# Selection
用Jersey构建RESTful服务1--HelloWorld

一、环境
1、Eclipse Juno R2
2. Tomcat 7
3. Jersey 2.7  下载地址（ https://jersey.java.net/download.html）


二、流程
1.Eclipse 中创建一个 Dynamic Web Project ,本例为“RestDemo”

2.按个各人习惯建好包，本例为“com.waylau.rest.resources”

3.解压jaxrs-ri-2.7，

将api、ext、lib文件夹下的jar包都放到项目的lib下；

项目引入jar包

4.在resources包下建一个class“HelloResource”

package com.waylau.rest.resources;


import javax.ws.rs.GET;
import javax.ws.rs.Path;
import javax.ws.rs.Produces;
import javax.ws.rs.PathParam;
import javax.ws.rs.core.MediaType;


@Path("/hello")
public class HelloResource {
  @GET
  @Produces(MediaType.TEXT_PLAIN)
  public String sayHello() {
    return "Hello World!" ;
  }
 
  
  @GET
  @Path("/{param}")  
  @Produces("text/plain;charset=UTF-8")

# Stated task a
Please write the selection out a second time.

# Extracted records
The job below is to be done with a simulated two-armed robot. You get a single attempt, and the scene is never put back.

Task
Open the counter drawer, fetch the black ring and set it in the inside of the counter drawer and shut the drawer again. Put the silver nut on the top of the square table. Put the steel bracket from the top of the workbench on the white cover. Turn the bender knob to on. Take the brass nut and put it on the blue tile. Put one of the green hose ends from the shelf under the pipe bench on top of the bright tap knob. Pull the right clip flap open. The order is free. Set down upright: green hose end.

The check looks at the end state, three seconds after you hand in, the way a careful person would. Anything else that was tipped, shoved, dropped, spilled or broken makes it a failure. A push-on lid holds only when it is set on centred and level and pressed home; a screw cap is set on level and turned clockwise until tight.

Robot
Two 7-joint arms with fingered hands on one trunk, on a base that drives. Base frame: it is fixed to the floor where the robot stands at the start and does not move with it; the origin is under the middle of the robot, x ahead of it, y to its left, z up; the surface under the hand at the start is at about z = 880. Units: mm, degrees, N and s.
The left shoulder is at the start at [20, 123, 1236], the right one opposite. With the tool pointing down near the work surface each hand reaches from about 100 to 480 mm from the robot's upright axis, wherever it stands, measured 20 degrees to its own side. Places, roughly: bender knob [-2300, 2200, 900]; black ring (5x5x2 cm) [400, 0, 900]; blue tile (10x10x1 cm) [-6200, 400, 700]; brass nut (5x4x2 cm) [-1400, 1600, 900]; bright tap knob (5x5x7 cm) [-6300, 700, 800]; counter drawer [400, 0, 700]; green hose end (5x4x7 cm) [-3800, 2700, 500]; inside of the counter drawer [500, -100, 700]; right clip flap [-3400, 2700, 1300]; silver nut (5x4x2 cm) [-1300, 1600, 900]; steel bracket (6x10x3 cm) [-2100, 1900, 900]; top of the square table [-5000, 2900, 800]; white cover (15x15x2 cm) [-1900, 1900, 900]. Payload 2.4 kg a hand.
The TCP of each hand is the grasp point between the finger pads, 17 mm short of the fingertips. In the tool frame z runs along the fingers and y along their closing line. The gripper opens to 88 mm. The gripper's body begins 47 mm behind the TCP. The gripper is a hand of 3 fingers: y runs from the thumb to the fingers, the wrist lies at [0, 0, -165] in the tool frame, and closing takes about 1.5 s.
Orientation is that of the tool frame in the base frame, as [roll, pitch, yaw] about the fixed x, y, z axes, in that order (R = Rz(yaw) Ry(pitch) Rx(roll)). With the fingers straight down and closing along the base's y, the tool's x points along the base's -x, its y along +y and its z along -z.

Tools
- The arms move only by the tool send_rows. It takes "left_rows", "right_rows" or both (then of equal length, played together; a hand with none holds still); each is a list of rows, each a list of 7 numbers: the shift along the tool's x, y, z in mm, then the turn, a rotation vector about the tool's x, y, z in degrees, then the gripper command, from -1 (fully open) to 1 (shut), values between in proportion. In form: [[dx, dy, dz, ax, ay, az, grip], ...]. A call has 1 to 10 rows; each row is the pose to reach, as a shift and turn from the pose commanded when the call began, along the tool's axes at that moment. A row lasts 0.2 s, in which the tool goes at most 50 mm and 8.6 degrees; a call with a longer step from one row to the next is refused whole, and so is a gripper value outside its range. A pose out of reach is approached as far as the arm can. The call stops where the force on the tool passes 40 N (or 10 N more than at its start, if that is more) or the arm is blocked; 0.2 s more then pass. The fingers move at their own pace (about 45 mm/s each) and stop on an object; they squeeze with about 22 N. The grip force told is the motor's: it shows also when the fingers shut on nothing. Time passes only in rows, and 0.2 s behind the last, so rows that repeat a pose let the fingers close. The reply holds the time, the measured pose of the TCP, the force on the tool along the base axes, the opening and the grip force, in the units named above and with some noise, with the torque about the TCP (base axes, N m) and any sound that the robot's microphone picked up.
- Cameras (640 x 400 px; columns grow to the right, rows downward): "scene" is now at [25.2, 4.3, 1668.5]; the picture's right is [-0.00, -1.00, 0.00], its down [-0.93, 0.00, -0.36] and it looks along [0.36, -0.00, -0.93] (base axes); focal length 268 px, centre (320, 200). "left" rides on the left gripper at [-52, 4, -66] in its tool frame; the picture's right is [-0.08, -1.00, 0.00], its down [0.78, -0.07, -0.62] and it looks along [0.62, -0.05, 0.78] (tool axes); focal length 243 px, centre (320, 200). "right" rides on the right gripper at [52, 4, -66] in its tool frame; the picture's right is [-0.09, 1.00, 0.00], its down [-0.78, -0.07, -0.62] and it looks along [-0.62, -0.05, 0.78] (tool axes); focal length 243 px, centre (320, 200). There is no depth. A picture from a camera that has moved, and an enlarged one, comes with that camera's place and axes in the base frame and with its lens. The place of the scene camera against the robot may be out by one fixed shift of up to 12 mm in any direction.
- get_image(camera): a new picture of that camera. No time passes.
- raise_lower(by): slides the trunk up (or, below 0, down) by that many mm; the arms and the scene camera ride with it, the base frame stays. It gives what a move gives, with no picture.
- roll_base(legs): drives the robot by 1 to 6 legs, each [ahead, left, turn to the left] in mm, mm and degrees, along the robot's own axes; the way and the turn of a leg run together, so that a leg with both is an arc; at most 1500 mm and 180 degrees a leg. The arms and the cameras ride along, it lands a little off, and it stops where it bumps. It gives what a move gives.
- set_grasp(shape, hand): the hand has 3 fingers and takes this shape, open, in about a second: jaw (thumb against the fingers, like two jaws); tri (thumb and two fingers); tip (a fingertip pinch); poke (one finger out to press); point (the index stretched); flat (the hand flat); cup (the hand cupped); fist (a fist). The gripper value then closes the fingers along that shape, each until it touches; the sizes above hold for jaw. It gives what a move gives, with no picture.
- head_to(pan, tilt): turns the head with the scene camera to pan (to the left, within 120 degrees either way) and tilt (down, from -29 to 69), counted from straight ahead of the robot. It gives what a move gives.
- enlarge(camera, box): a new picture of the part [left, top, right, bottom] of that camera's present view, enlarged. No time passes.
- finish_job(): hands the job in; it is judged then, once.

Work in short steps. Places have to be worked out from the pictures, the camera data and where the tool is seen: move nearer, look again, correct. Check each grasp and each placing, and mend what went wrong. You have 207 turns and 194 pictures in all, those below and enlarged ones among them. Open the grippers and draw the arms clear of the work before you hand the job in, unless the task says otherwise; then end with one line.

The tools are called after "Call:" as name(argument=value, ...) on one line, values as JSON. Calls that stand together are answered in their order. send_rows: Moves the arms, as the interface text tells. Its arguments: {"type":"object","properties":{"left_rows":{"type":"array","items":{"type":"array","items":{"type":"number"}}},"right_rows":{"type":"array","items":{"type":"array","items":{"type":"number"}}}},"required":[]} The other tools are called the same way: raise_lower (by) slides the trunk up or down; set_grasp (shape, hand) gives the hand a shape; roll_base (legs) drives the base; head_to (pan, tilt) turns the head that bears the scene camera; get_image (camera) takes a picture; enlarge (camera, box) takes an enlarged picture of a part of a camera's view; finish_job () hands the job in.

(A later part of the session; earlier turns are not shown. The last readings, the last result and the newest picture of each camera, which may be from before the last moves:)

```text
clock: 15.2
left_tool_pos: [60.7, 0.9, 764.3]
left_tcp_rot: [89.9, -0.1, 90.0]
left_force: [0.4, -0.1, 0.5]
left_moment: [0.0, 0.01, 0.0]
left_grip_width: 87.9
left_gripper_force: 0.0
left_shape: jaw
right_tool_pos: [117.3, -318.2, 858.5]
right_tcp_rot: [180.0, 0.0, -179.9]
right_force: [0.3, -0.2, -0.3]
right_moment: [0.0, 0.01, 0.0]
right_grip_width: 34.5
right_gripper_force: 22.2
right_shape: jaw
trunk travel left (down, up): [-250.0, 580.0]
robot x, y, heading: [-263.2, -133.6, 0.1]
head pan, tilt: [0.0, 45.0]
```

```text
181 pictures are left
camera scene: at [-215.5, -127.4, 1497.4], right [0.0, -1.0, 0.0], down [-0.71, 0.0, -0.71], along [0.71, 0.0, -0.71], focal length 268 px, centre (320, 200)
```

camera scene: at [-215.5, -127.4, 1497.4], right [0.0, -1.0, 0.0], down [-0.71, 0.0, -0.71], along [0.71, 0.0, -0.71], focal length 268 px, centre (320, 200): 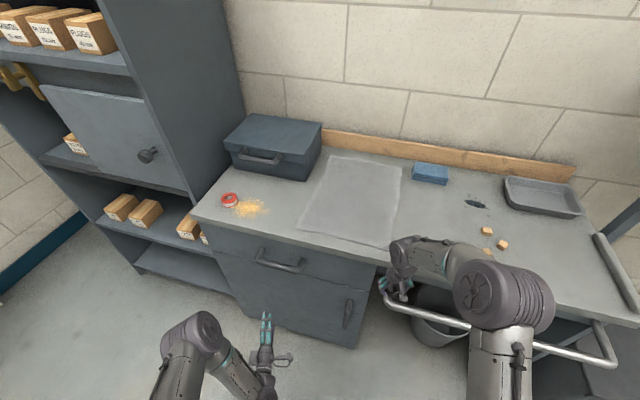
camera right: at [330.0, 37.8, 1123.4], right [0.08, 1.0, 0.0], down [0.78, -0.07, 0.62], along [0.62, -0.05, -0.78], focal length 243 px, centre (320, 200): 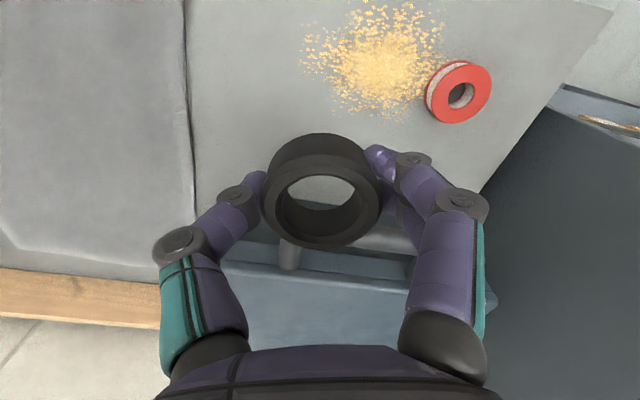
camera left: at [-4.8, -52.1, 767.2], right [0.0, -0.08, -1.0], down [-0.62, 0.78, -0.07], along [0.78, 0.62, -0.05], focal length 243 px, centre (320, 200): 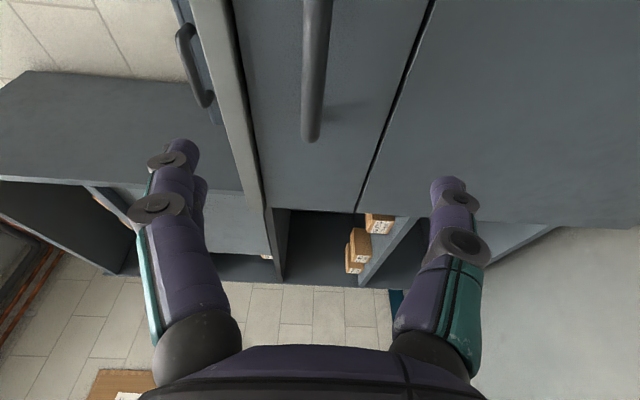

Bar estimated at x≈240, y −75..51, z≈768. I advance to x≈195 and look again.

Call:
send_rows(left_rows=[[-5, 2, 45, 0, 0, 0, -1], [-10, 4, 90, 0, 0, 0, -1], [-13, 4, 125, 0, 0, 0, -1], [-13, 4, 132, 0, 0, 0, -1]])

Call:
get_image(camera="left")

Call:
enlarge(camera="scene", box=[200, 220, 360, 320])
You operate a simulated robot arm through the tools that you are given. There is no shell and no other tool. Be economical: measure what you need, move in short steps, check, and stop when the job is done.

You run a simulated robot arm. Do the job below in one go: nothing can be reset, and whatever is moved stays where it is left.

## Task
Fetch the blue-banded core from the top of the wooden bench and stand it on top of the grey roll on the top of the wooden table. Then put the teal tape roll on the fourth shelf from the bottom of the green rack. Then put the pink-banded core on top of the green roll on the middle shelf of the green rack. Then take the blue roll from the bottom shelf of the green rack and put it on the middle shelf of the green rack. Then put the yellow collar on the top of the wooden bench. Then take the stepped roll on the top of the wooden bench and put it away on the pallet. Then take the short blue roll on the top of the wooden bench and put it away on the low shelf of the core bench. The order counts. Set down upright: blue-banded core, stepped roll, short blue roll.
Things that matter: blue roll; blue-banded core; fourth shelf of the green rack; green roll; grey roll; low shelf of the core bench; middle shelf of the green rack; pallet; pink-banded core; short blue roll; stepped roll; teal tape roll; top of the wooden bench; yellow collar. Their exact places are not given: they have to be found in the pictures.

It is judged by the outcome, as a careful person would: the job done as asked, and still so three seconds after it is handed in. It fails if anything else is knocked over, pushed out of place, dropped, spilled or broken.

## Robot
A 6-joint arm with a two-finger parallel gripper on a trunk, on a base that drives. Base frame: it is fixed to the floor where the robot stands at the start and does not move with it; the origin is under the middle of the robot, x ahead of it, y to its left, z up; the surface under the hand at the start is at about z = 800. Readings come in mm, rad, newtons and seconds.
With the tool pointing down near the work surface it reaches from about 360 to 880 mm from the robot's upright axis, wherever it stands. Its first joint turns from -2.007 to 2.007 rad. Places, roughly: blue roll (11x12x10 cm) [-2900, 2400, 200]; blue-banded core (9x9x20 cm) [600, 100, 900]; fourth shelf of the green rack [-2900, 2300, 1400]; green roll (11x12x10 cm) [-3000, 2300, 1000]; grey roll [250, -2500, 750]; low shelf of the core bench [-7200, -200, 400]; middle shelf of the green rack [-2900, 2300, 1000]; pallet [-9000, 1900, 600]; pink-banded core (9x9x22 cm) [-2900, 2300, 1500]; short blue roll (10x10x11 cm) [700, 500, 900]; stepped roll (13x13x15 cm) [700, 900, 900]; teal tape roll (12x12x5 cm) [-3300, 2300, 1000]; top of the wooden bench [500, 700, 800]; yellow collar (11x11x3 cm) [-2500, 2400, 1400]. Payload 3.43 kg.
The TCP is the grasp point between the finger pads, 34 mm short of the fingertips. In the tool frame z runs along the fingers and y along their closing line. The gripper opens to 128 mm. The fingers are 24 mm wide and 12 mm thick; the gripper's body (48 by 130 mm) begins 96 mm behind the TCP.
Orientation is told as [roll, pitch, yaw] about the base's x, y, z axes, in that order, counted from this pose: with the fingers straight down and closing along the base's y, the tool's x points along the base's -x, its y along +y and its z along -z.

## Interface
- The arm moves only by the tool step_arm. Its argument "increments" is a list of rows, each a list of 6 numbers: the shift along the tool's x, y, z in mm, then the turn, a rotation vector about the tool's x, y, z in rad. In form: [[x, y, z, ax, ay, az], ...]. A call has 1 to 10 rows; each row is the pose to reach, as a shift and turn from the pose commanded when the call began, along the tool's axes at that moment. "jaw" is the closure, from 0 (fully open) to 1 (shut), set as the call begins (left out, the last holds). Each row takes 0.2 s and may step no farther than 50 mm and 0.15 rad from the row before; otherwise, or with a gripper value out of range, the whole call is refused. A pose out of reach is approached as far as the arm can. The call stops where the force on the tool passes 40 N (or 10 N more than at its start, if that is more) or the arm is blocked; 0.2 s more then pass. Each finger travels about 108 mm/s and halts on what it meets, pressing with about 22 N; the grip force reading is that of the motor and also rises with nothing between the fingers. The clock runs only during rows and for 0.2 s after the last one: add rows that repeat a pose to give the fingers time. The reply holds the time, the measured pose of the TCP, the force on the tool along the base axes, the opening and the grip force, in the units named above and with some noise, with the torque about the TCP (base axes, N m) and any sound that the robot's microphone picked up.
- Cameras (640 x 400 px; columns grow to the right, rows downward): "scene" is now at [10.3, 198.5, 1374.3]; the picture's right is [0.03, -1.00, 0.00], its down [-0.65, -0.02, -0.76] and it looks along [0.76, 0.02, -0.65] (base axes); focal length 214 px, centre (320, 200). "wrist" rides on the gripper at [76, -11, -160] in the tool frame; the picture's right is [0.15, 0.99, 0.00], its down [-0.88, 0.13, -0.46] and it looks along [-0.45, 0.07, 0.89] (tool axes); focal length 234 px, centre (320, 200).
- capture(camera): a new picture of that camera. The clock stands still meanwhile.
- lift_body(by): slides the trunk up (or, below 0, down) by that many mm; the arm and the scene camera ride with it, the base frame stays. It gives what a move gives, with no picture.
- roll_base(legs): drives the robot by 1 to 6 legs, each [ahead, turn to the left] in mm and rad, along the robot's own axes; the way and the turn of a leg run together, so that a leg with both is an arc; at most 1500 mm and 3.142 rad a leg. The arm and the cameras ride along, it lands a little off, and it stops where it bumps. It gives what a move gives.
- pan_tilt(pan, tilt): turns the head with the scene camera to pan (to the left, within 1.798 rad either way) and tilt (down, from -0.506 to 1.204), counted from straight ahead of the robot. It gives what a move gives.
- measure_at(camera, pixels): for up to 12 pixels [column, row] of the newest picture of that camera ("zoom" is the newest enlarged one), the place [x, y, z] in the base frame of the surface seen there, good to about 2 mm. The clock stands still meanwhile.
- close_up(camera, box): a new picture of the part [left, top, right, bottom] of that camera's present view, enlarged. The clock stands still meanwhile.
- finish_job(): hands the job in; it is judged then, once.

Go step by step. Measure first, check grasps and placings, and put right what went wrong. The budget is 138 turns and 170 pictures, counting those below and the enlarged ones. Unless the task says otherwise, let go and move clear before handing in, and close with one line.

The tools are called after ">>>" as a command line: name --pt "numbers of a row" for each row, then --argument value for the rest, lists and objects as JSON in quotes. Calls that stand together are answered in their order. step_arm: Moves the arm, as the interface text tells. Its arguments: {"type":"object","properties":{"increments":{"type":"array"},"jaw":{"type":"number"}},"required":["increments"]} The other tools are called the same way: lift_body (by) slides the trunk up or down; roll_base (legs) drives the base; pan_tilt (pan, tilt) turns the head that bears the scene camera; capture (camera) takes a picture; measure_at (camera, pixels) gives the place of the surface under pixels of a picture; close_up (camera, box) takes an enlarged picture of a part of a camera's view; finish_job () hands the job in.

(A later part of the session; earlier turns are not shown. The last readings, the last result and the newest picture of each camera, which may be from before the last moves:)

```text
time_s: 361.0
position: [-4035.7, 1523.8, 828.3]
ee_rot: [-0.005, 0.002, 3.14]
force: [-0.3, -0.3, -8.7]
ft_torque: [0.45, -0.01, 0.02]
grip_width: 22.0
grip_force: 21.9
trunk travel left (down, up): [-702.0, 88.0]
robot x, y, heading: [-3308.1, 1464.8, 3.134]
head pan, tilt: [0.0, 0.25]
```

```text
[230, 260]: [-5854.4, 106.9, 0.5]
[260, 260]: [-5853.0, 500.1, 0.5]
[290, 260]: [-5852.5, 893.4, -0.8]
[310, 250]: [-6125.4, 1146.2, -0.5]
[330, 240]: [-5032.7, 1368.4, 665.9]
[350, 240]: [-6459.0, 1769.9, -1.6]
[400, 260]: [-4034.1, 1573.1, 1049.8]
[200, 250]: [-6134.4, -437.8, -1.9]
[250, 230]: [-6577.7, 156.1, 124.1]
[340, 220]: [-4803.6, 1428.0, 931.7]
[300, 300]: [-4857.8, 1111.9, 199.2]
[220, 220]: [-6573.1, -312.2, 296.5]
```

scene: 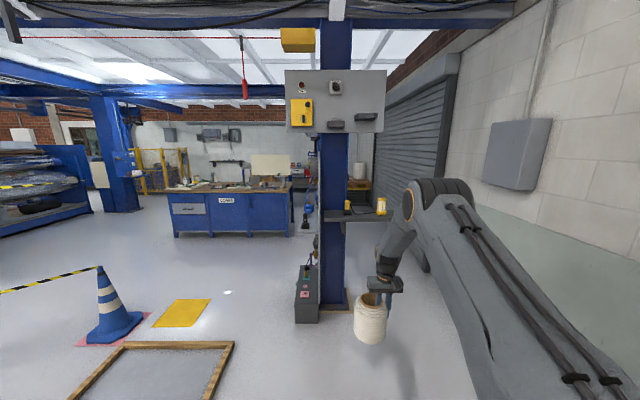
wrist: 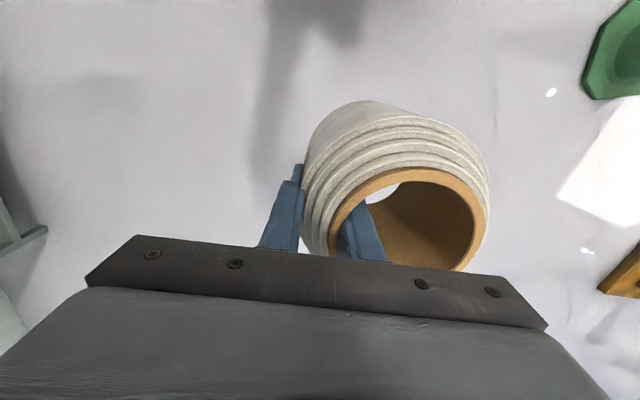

# Stated task b
Extract exactly and only the lines above from the line containing "- raise_lower(by): slides" through the line containing "- set_grasp(shape, hand): the", both end lines included.

# Full response a
用Jersey构建RESTful服务1--HelloWorld

一、环境
1、Eclipse Juno R2
2. Tomcat 7
3. Jersey 2.7  下载地址（ https://jersey.java.net/download.html）


二、流程
1.Eclipse 中创建一个 Dynamic Web Project ,本例为“RestDemo”

2.按个各人习惯建好包，本例为“com.waylau.rest.resources”

3.解压jaxrs-ri-2.7，

将api、ext、lib文件夹下的jar包都放到项目的lib下；

项目引入jar包

4.在resources包下建一个class“HelloResource”

package com.waylau.rest.resources;


import javax.ws.rs.GET;
import javax.ws.rs.Path;
import javax.ws.rs.Produces;
import javax.ws.rs.PathParam;
import javax.ws.rs.core.MediaType;


@Path("/hello")
public class HelloResource {
  @GET
  @Produces(MediaType.TEXT_PLAIN)
  public String sayHello() {
    return "Hello World!" ;
  }
 
  
  @GET
  @Path("/{param}")  
  @Produces("text/plain;charset=UTF-8")

# Full response b
- raise_lower(by): slides the trunk up (or, below 0, down) by that many mm; the arms and the scene camera ride with it, the base frame stays. It gives what a move gives, with no picture.
- roll_base(legs): drives the robot by 1 to 6 legs, each [ahead, left, turn to the left] in mm, mm and degrees, along the robot's own axes; the way and the turn of a leg run together, so that a leg with both is an arc; at most 1500 mm and 180 degrees a leg. The arms and the cameras ride along, it lands a little off, and it stops where it bumps. It gives what a move gives.
- set_grasp(shape, hand): the hand has 3 fingers and takes this shape, open, in about a second: jaw (thumb against the fingers, like two jaws); tri (thumb and two fingers); tip (a fingertip pinch); poke (one finger out to press); point (the index stretched); flat (the hand flat); cup (the hand cupped); fist (a fist). The gripper value then closes the fingers along that shape, each until it touches; the sizes above hold for jaw. It gives what a move gives, with no picture.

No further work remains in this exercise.